10/22/2008
By Greg Bump
WisPolitics Staff
GREEN BAY – Republican John Gard accused Dem U.S. Rep. Steve Kagen Tuesday night of being part of a lax Congress that looked the other way while Fannie Mae rang up bad mortgages, leading to the current economic crisis.
Kagen countered the policies of President Bush and his failure to regulate were to blame.
“We got here because of the policies that John endorsed in the Bush administration,” Kagen said. “These policies are called borrow and spend and borrow and spend and failure to regulate.”
Gard insisted Kagen was not solely to blame for the economic crisis, noting Bush signed bills that the Dem incumbent voted for to deregulate Fannie Mae. "A number of Republicans screwed this up too," Gard said.
But he said the problem blossomed with Kagen’s support.
“He needs to be held accountable just like everyone else on Wall Street,” Gard said.
The two exchanged a series of jabs Tuesday night in their first full debate of the campaign, a rematch of their 2006 race. Kagen showed up late for a debate earlier this month and left early to meet another commitment. This time, the two went toe-to-toe about the economy, the minimum wage and drilling for oil, among other issues.
The debate at UW-Green Bay was sponsored by Project VOTE of Brown County, WisPolitics.com, and the UW-Green Bay College Democrats, College Republicans and Student Government Association.
Gard repeatedly slammed Kagen over his votes to deregulate Fannie Mae. He also knocked him for being part of a Congress that had done little to change the direction of Washington, D.C., in the two years that Democrats have been in charge.
“We can do better, and we deserve better,” Gard said.
Kagen, in turn, tried to tie Gard to President Bush, several times saying that Gard had run the Republican’s state campaign and supported him on things like the war in Iraq.
“There’s no daylight between my opponent and President Bush,” Kagen said.
The two also exchanged blows over Kagen’s charge that Gard supports privatizing Social Security.
Challenged by Gard about the claim, Kagen pointed to an Assembly Joint Resolution that Gard, the former speaker of the chamber, voted against that opposed any effort to divert Social Security funds into private accounts.
Kagen said doing so would turn Social Security over to Wall Street speculators who could blow it in the stock market and he would oppose “any attempt that threatens to put out parents in the poor house rather their house. Let’s lay it on the line. Social Security is a sacred contract. John is in favor of privatizing Social Security. I am not.”

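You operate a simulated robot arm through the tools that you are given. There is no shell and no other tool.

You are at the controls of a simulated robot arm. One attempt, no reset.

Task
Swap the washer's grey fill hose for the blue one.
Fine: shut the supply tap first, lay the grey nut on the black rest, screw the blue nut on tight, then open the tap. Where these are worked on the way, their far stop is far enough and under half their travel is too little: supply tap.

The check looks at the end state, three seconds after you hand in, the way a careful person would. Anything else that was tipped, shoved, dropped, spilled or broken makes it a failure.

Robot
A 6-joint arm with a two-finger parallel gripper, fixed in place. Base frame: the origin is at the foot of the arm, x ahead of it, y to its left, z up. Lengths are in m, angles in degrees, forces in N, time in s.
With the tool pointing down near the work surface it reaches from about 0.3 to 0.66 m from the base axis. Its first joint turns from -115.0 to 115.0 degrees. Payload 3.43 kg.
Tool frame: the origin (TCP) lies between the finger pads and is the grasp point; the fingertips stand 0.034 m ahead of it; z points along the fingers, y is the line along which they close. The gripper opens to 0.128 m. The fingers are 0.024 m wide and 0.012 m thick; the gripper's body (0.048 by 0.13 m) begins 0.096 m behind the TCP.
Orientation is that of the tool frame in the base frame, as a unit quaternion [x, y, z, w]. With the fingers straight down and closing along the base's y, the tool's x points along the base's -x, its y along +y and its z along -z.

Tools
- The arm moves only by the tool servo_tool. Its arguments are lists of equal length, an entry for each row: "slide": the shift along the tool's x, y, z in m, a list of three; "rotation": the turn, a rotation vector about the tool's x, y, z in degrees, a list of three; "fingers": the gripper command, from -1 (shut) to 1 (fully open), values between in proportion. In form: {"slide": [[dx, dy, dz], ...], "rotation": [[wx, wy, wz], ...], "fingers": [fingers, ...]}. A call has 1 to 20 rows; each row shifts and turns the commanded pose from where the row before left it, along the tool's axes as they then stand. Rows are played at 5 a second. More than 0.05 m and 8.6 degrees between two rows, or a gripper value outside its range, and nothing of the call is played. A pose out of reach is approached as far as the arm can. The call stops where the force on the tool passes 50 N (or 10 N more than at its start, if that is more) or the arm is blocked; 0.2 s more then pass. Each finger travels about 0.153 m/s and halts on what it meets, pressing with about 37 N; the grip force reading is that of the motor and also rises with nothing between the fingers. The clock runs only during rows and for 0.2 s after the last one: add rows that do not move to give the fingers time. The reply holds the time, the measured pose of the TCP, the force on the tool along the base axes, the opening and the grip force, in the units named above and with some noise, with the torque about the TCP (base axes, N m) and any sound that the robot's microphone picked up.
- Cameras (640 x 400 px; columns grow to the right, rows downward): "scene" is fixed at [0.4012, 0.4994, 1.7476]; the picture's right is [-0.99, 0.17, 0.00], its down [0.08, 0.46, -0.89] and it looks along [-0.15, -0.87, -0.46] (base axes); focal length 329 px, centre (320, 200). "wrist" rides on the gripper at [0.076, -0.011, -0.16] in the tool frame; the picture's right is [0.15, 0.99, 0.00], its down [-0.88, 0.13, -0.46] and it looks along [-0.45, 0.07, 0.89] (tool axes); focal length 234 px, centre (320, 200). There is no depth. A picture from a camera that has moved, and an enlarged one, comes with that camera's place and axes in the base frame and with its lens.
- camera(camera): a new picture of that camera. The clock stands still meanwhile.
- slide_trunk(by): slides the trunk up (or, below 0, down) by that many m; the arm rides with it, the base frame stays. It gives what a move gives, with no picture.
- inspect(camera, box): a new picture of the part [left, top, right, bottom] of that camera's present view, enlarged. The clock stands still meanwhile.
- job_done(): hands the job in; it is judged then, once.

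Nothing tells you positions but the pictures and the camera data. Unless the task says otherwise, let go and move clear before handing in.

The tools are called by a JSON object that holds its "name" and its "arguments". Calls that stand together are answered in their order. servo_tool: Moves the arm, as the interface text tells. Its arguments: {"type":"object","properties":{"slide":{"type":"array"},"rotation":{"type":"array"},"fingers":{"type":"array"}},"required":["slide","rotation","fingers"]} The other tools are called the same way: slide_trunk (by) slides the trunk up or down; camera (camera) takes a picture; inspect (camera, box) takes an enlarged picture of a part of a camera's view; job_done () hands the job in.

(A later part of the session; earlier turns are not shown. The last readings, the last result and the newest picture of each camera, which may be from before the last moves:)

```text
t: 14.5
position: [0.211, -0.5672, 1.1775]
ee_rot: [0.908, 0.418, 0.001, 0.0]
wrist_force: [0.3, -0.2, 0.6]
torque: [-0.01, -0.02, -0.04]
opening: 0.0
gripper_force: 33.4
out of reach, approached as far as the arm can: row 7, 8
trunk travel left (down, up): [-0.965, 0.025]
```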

Gard said Kagen was just “making things up” and pointed to his answers to an AARP survey that he would oppose privatizing Social Security. He also pointed to the obligation he has to his own parents and grandmother as evidence that he would never threaten Social Security.
“You know we’re going to win this race when he’s gotten so desperate as a sitting member of Congress he is now completely inventing things, he’s making things up,” Gard said. “I just trust people to know better.”
Gard countered that Kagen voted to "raid" the Social Security Trust Fund, which Gard said he would not do.
"I believe Social Security is the greatest social contract we've had in this country," he said.
Gard also accused Kagen of misleading on his stance on domestic oil drilling. Gard said Kagen repeatedly voted against it, while Kagen said oil companies have 68 million acres in the United States that could be opened for drilling.
"I am in favor of drilling and anyone who tells you I am not is just telling you something that's not true," Kagen said.
Kagen said the nation should open its strategic oil reserves, which he said would bring more immediate relief in gasoline prices. Gard said drilling should be opened in the Arctic National Wildlife Refuge, but Kagen said that would not provide enough to make a serious difference in the country's long-term energy needs.
"It didn't take long to back off his commitment to drill," Gard said.
On health care, Gard said his plan includes a series of "patient-centered" reforms, and criticized a proposal from Republican presidential nominee John McCain.
"I think John McCain makes a mistake by saying we should tax health care benefits as income," he said.
Gard bashed Kagen for not following through on his promise in the '06 campaign to introduce a "No Patient Left Behind" legislative package. Kagen said he had introduced bills, but they were blocked by the president, something he vowed would not happen with a Democratic president and a Democratic Congress.
Gard said the fundamental difference between the two on health care is whether "government takes things over or not."